Research

Iglesias Participates in Immersion Trip to El Salvador

USF faculty and staff visit a hospital in El Salvador during an immersion trip to raise awareness about the university's social justice mission.

Led by Mike Duffy, director of the Joan and Ralph Lane Center for Catholic Studies and Social Thought, 10 faculty and staff from university departments as varied as residence life, politics, and law met with Salvadoran elected officials, clergy, and leaders of the University of Central America.

The trip to the city of San Salvador and surrounding suburbs, where USF has organized study and immersion trips with various social justice programs supporting the poorest of the poor since 1998, was intended to highlight the role that foreign trips play in expanding USF students' worldview and cultural appreciation.

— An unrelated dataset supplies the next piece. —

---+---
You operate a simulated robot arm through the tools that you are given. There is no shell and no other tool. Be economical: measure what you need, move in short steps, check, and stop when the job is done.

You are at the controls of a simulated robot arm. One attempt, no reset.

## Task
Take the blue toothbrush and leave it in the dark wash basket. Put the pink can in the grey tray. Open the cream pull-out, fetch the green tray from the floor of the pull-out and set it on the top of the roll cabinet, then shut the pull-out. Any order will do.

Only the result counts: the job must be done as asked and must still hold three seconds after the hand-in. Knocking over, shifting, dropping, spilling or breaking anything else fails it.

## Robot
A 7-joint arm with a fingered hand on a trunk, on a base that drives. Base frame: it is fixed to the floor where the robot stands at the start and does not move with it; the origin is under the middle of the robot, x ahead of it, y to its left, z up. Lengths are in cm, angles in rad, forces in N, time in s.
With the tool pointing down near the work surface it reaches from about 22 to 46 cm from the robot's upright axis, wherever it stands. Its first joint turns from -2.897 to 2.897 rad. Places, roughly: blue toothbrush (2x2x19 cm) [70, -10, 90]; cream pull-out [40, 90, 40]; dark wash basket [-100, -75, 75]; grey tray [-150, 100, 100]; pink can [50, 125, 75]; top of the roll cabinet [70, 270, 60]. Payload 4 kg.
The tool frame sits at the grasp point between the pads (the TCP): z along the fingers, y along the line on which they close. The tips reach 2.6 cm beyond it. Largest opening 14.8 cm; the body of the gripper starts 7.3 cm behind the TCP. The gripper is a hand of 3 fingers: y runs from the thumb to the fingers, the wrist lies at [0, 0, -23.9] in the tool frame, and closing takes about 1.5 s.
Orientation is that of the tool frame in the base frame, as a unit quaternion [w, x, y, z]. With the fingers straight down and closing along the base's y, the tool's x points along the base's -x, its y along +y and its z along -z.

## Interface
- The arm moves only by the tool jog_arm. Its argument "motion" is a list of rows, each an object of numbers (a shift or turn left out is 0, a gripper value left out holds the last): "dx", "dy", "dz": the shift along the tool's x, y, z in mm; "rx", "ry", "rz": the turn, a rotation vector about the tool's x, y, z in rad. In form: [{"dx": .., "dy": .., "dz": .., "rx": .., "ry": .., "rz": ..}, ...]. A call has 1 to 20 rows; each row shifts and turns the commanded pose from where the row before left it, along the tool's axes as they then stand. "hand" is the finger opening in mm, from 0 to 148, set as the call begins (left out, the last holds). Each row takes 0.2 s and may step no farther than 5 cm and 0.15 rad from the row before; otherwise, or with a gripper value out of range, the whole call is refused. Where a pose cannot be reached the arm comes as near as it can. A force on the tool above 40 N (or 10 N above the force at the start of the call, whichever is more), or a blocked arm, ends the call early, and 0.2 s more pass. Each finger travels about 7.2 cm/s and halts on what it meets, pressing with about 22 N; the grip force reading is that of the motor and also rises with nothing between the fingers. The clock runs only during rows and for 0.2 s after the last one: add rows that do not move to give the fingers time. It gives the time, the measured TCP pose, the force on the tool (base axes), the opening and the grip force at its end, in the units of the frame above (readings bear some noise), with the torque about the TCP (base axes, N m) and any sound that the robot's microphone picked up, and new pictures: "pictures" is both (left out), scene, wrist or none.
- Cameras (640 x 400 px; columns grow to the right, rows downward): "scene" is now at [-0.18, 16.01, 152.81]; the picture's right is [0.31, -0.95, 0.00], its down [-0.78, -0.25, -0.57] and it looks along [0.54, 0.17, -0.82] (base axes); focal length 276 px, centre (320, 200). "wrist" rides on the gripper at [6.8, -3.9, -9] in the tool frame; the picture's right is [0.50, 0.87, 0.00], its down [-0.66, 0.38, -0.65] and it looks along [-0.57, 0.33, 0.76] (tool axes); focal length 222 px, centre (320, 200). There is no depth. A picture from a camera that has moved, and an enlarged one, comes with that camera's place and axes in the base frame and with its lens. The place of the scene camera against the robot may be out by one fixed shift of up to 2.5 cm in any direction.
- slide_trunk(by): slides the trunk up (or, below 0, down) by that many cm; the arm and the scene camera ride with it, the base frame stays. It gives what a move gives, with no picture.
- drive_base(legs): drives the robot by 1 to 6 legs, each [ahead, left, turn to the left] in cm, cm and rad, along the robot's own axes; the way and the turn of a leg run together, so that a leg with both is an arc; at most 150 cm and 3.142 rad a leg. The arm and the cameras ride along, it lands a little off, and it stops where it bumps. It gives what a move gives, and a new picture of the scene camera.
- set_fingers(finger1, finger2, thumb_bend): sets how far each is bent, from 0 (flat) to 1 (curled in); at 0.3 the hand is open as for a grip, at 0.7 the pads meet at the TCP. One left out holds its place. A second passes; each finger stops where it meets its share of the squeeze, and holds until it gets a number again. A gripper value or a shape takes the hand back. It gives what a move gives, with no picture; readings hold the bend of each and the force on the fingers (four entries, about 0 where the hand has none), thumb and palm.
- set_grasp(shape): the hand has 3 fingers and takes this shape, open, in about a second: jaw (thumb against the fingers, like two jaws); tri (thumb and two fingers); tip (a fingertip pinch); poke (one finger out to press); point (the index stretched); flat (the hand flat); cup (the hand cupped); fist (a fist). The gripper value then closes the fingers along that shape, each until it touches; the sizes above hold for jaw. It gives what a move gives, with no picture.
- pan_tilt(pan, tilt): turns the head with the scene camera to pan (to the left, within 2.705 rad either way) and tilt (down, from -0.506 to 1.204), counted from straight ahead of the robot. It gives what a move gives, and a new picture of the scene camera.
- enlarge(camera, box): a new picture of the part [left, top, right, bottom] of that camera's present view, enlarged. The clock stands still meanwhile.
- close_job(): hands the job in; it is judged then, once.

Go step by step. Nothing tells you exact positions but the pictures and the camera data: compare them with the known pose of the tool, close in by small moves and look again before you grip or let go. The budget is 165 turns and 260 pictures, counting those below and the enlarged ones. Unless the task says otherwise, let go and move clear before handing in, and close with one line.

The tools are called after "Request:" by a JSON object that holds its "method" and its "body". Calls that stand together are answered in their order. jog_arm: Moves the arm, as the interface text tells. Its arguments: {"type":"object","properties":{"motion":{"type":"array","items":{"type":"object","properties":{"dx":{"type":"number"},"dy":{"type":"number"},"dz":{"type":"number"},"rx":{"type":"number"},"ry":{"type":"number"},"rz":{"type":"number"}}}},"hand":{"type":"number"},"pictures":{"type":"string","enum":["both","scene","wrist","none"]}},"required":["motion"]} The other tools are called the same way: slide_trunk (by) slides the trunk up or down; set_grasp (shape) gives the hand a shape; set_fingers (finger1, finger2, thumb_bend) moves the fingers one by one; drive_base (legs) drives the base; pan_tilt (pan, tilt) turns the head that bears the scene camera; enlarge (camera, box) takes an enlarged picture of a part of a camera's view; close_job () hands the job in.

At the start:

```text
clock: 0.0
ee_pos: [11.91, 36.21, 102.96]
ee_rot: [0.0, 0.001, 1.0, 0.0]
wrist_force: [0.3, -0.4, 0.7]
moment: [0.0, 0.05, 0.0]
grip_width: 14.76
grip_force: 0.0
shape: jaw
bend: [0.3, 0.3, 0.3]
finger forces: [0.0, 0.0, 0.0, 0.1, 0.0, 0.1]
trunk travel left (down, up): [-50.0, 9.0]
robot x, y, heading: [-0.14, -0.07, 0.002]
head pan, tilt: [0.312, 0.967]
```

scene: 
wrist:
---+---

One of the group's first stops was at Hospitalito La Divina Providencia, where Archbishop Oscar Romero of San Salvador was assassinated in March 1980. Archbishop Romero, after whom a USF student leadership award is named, was well known for speaking out against economic injustice and military repression in El Salvador leading up to the country's civil war.

The itinerary for the weeklong trip included meeting with El Salvador Minister of Labor Victoria de Aviles, El Salvador Minister of Finance Hector Dada, and sweatshop workers, as well as touring a hospital, Catholic school, women's support group, and a squatter community on the outskirts of San Salvador. Iglesias also presented on the selection process of supreme court justices in the United States and El Salvador to the Fundacion Salvadorena para el Desarrollo Economico y Social (Salvadoran Foundation for Economic and Social Development).

The visit was similar in purpose to previous immersions organized by USF President Stephen A. Privett, S.J. in 2007 and 2008 for USF trustees, vice presidents, and deans. The intent is to concentrate USF's administrators, faculty, and staff on the university's mission of educating students to create a more humane and just world by introducing them to those who live vastly different lives than most Americans.

"The stories of the El Salvadoran people put my own privileged life in sharp and sometimes painful relief," Iglesias said. "I found myself surprised at their capacity for hope. Getting to know these people so intimately inspired in me a desire to use my own privilege in solidarity with them."